++++ Passage shown
Publishing with iUniverse — Yea or Nay? (an iUniverse review)

Before we get into the nitty gritty details of this topic, let’s begin with establishing what exactly iUniverse is, and what makes it different from traditional publishing and self-publishing. In a nutshell, there are three types of publishing:

publishing chartSo there’s the breakdown. iUniverse is an assisted/vanity publisher, meaning you pay them money and they publish your book for you. Assisted/vanity publishers have a God-awful reputation amongst self-published authors, due to their tendency to squeeze authors for every penny they have. There have also been all sorts of lawsuits filed over missed/inaccurate royalty payments, publishing books without the author’s permission, etc. On the other hand, many authors have gone with assisted/vanity publishers and been perfectly satisfied.

So … iUniverse — Yea or Nay?

The Good

  • The friendliness. Every employee I have ever spoken to at iUniverse has been incredibly polite, friendly, and eager to assist me in any way they can. Now, their ability to actually solve problems is a bit dodgy — it took about three months for my book to get filed under the correct genre on Amazon, and it’s still wrong on other sites — but I can definitely give them 100% for friendliness!
  • The book quality. If you’ve ever held my book, you’ll find it’s absolutely lovely. The paper is thick and smooth, the cover is glossy, the binding is sturdy, etc. The interior formatting is excellent, and it looks great in ebook form too. If you go through iUniverse, you will at the very least get an excellent quality book out of it.
  • The straight-forwardness. Is publishing via iUniverse expensive? Absolutely. But (at least in my experience), they’ve always been very upfront about their pricing. If they’re going to tack on a fee for something, they tell me about it before I give the go-ahead. The only time they slipped up in this was when they failed to mention that I’d have to pay to ship the free books I got as part of my publishing package to my house. As shipping 25 books is fairly expensive, this was a major oversight on their part. But other than that, they’ve been very good about avoiding hidden fees and whatnot.
  • The “consultants”. These are the individuals assigned to help you through different stages of the publishing process. As mentioned above, they’ve been infallibly friendly and helpful. I was most impressed with my editorial consultant, who taught me a very important lesson — that all books need to be copy-edited, no matter how many times the author goes through them. She also had no problem talking marketing strategy with me for hours at a time, despite the fact that it definitely isn’t her job to do that.
  • The distribution reach. My book is available on all major retailers, and several minor ones as well. I’m given to understand that self-publishers can achieve a similar effect by publishing with Smashwords, but it’s still important to note that you get excellent distribution with iUniverse.
  • The convenience. With iUniverse, they do everything for you. They distribute your book, they collect royalties for you, they pay them out every quarter, they deal with customer complaints, etc. For someone who doesn’t know what they’re doing, or doesn’t have a lot of free time, the convenience offered by iUniverse is invaluable.
++++++++
__Problems__:
1. In the passage shown, find "publishing chartSo there’s" and reproduce everything up to and including "So … iUniverse — Yea or Nay?".
2. Write what comes next in the passage shown.
++++ Data supplied
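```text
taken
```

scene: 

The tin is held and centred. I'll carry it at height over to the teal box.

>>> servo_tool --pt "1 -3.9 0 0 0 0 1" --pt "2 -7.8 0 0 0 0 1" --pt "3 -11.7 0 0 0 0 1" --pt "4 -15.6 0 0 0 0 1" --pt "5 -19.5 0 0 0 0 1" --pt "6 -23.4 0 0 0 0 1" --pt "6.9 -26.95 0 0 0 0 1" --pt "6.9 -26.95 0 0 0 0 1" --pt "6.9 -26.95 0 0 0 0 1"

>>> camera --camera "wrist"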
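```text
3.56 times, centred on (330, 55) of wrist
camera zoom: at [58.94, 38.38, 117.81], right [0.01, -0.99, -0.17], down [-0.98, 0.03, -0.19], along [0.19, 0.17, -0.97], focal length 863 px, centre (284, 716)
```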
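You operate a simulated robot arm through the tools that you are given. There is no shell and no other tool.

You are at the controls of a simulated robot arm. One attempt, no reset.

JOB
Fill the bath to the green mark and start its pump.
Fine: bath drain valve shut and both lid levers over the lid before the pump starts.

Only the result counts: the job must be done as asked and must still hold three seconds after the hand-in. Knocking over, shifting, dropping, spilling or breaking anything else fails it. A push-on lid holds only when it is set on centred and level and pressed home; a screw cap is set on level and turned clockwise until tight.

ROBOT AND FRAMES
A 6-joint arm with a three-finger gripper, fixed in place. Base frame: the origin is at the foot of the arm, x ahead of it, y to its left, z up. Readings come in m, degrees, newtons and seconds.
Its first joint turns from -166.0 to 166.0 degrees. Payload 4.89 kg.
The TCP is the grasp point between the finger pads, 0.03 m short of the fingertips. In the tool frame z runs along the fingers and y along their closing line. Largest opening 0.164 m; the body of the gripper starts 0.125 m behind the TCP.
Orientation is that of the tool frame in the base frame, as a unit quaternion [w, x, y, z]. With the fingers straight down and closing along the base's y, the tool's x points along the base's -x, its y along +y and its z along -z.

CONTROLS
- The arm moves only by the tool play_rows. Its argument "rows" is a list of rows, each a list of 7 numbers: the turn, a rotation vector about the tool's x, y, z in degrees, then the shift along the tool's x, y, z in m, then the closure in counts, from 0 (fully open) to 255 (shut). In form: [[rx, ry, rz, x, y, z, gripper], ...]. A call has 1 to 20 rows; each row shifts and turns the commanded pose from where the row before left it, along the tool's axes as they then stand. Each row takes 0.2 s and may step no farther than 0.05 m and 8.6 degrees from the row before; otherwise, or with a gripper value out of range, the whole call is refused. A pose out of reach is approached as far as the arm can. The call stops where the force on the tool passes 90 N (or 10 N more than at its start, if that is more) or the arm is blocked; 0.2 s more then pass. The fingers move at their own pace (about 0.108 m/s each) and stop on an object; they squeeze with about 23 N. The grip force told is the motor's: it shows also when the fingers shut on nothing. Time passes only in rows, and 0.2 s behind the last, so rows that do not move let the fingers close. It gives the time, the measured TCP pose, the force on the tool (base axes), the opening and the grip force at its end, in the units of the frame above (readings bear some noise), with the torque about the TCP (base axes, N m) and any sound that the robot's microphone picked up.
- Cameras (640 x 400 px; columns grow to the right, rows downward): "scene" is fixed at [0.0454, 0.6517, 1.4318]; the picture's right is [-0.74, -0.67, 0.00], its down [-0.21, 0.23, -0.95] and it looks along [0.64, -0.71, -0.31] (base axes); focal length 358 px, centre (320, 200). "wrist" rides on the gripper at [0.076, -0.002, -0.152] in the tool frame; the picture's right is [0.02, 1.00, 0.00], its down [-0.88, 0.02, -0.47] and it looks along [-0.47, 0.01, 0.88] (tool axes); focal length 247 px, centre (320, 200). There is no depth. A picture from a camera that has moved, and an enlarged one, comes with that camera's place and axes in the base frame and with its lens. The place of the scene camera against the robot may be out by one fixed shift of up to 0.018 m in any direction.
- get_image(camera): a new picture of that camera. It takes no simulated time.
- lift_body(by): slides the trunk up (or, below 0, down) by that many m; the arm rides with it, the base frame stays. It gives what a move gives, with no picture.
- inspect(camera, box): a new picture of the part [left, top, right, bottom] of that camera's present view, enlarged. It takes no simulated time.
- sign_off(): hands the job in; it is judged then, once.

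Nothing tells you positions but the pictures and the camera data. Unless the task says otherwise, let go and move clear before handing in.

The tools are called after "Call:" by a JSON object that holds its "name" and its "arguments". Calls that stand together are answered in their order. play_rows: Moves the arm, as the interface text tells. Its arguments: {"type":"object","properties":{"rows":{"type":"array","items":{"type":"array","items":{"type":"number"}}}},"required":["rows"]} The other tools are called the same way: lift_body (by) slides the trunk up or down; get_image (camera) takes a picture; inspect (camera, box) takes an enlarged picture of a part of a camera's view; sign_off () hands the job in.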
++++++++
__Results by task__:
1.
publishing chartSo there’s the breakdown. iUniverse is an assisted/vanity publisher, meaning you pay them money and they publish your book for you. Assisted/vanity publishers have a God-awful reputation amongst self-published authors, due to their tendency to squeeze authors for every penny they have. There have also been all sorts of lawsuits filed over missed/inaccurate royalty payments, publishing books without the author’s permission, etc. On the other hand, many authors have gone with assisted/vanity publishers and been perfectly satisfied.

So … iUniverse — Yea or Nay?

2.
  • The experience. The consultants at iUniverse have been in the industry a long time, and they really know their stuff. I learned a ton about editing and publishing during my iUniverse publication process, and it was very interesting to chat with my assorted consultants and glean wisdom from them.

The Bad

  • The price of publishing. It costs a lot to publish with iUniverse. The cheapest package is $899, and that doesn’t even include formatting for hardcover. The one I purchased, the Indigo/Chapters package, was $2,999. There are no hidden fees — you do know what you’re getting yourself into when you buy the package — but it is far, far cheaper to publish the book yourself.
  • The price of editing. iUniverse sells editing packages, and they’re expensive. Now, editing is absolutely crucial — but if you’re going to hire an editor, don’t do it through iUniverse. My edit cost approximately $2,000, and it was a waste of money. A third of the “edits” were just the editor deleting something and then typing it back in, and while there were definitely some useful comments in there, it most assuredly was not $2,000 worth.
  • The price of printing. A 388 page softcover book retails at $21.95 through iUniverse. They absolutely will not lower the price, no matter how much you ask. Would you pay $21.95 for a softcover book? I know I wouldn’t. Even buying author copies puts you out approximately $14-$15 per book. By comparison, buying a 388 page softcover from Createspace is $5.50. The print books are insanely expensive for everyone involved, and iUniverse will not do anything to fix it. My book consultant actually advised me to buy copies from Chapters instead of from iUniverse, as it would actually work out to be cheaper for me.
  • The genre-listing system. This is hard to believe, but iUniverse has no “YA” or “Teen” genre listing. I know that technically these aren’t genres, but at the very least they should be available as age categories. What happened is that my teen book was listed as “children’s fiction” on all the online retailers, putting it in the same category as picture books. After several months of effort I’ve managed to get my book listed correctly on some of the sites, but it’s still a children’s book on several sites. I sent an email to iUniverse a few months ago suggesting they add a YA/teen category, but no response thus far.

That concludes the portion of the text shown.